Over the past several weeks hundreds of photos of naked celebrities leaked online. This “fappening” triggered a massive takedown operation targeting sites that host and link to the controversial images.
As a hosting provider and search engine Google inadvertently plays a role in distributing the compromising shots, much to the displeasure of the women involved.
More than a dozen of them sent Hollywood lawyer Marty Singer after the company. Earlier this month Singer penned an angry letter to Google threatening legal action if it doesn’t remove the images from YouTube, Blogspot and its search results.
“It is truly reprehensible that Google allows its various sites, systems and search results to be used for this type of unlawful activity. If your wives, daughters or relatives were victims of such blatant violations of basic human rights, surely you would take appropriate action,” the letter reads.

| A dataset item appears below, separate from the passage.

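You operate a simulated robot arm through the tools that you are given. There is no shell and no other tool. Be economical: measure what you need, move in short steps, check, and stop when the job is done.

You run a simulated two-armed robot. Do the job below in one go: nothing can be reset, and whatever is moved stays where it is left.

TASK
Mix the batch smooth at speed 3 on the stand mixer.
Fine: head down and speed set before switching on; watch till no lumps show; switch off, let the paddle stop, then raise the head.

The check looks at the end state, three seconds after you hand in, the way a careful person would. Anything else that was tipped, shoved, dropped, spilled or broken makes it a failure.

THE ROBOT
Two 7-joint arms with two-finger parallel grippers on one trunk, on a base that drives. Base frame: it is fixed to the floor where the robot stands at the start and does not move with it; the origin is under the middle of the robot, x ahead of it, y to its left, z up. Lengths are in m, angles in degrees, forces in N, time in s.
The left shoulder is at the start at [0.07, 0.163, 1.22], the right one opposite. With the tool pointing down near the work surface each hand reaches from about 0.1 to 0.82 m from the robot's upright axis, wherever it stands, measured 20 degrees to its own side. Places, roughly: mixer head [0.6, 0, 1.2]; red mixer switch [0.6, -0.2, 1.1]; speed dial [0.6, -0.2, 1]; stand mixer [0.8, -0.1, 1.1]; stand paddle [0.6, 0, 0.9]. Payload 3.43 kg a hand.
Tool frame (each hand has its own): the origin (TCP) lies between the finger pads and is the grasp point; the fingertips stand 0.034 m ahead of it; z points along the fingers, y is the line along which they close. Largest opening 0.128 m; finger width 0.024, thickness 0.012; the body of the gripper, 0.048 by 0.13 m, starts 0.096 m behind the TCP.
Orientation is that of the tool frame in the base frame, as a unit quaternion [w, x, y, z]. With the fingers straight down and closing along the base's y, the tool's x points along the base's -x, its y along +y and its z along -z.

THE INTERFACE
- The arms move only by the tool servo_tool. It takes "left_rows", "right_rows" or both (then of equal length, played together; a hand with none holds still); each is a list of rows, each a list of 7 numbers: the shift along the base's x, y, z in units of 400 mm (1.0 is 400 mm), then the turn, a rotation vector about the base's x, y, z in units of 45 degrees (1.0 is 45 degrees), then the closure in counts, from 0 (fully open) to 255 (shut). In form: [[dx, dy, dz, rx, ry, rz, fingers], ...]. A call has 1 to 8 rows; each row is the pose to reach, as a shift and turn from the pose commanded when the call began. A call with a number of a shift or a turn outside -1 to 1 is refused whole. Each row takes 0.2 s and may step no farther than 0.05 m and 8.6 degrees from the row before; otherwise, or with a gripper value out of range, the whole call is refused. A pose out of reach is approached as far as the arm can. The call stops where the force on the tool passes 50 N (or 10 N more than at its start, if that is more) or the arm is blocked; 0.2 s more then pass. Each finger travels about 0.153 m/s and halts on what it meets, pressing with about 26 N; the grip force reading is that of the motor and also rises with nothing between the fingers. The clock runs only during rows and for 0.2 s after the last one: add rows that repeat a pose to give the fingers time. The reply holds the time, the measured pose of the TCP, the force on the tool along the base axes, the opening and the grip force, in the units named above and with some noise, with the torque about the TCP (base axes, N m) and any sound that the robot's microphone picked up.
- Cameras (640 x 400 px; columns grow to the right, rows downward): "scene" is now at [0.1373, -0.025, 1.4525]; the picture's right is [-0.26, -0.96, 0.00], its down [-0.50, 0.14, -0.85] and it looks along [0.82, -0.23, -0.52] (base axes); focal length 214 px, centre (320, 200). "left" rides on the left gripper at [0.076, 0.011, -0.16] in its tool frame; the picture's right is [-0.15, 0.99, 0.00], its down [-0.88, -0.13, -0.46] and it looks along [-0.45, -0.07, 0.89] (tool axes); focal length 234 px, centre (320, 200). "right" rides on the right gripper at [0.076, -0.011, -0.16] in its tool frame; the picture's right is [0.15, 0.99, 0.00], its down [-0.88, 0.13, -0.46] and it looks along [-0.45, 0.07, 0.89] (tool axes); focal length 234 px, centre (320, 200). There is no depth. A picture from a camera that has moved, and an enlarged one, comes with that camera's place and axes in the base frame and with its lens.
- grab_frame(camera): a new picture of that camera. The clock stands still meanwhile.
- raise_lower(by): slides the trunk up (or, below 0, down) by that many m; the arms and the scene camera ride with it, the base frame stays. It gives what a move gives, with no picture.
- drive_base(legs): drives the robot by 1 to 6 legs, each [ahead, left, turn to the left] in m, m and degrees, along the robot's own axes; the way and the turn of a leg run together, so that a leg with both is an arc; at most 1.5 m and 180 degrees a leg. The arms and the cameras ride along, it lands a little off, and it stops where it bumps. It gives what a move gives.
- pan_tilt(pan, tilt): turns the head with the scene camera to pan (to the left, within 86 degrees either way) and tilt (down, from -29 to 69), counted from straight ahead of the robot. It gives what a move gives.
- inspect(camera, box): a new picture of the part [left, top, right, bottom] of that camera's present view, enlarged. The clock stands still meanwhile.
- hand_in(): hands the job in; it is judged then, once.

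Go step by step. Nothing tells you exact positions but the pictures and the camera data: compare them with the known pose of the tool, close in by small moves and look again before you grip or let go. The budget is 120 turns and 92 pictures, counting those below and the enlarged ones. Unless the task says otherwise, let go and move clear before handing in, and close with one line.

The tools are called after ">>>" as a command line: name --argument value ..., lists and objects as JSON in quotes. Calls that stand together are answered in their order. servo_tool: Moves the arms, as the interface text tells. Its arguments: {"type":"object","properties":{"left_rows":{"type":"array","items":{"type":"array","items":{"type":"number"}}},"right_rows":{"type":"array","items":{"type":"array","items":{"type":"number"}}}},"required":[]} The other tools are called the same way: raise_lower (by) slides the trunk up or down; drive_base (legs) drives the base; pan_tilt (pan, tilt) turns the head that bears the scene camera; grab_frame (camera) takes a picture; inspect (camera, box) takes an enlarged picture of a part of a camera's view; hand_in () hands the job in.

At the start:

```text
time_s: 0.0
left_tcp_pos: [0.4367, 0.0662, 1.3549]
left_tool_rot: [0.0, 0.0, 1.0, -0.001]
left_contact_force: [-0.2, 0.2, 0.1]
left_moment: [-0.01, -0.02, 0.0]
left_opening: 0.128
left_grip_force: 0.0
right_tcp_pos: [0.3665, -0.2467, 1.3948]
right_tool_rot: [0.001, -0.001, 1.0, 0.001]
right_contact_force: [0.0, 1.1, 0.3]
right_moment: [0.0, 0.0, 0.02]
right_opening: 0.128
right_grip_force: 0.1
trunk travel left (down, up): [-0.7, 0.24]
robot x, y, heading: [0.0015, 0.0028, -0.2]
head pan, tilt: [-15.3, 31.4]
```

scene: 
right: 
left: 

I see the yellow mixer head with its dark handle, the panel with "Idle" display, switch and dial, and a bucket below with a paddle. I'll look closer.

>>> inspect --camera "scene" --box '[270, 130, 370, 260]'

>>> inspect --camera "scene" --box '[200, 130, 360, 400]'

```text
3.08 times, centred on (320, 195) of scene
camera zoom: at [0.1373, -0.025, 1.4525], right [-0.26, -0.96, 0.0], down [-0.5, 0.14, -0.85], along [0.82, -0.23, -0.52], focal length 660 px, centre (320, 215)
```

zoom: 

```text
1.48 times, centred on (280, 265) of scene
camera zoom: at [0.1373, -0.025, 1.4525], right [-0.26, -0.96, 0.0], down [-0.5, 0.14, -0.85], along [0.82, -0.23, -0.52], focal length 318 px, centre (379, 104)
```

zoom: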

While no legal action has yet been taken, some celebrities have also sent individual DMCA takedown requests to Google. On September 24 Jennifer Lawrence’s lawyers asked the search engine to remove two links to thefappening.eu as these infringe on the star’s copyrights.
This means that both the thefappening.eu main domain and the tag archive of Jennifer Lawrence posts no longer appear in Google’s search results.
Whether this move has helped Lawrence much is doubtful though. The site in question had already redirected its site to a new domain at thefappening.so. These links remain indexed since they were not mentioned in the takedown request.
The good news is that many of Lawrence’s pictures are no longer hosted on the site itself. In fact, the URLs listed in the takedown request to Google no longer show any of the infringing photos in question, so technically Google had no obligation to remove the URLs.
A prominent disclaimer on the site points out that the operator will gladly take down the compromising photos if he’s asked to do so. Needless to say, this is much more effective than going after Google.